By the way, the name of the class is “What is the Internet, and what will it become?” Which is not to say that either of my professors is “grossly overconfident”. We haven’t gotten to the “What will it become?” part, and I imagine our goal will be to explore different plausible futures and leave the matter unresolved but with a better understanding of it, not to settle on a specific future that will definitely happen.

I see similarities between this approach and our other reading for this week, “End-to-end arguments in system design” by J.H. Saltzer, D.P. Reed, and D. D. Clark. The authors don’t do much to promote particular ways to design systems because the nature of your approach will be altered by what you want to maximize, the limits of your hardware, etc. Instead, they raise a number of ways to think about designing systems so that you can understand the task better.

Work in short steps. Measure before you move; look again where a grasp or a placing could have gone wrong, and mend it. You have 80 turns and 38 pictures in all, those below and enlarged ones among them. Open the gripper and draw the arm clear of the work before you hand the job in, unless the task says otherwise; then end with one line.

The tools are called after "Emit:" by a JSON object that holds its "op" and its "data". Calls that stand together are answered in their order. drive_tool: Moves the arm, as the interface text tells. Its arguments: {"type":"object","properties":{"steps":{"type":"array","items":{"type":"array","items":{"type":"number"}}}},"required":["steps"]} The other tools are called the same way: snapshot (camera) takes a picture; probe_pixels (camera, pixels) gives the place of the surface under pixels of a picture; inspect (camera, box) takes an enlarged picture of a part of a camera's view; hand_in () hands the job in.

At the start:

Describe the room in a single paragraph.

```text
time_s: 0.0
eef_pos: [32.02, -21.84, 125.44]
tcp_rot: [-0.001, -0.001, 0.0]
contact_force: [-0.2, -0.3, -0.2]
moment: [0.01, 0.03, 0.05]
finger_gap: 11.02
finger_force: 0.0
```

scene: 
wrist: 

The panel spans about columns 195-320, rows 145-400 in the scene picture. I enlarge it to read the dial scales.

The one hard piece of advice they do give is what is now known as the end-to-end principle: basically, make the network simple and the endpoints complex. This localizes most problems, splitting up the workload and keeping the network flexible and with room to grow. In the case of the ARPANET, rather than requiring each host to learn how to communicate directly with every other host, the system only needed the hosts to communicate with their IMPs, which all spoke the same language and could easily talk to the other IMPs. The endpoints (host-IMP interaction) were complex, while the network (IMP to IMP interaction) was simple.

The end-to-end principle has specific applications, but is very general and leaves room for adaptation. This is good on the part of the authors. Recognizing your argumentative limits is very important in the world, whether it be specificity of system design principles or the uncertainty of predicting the future or other situations.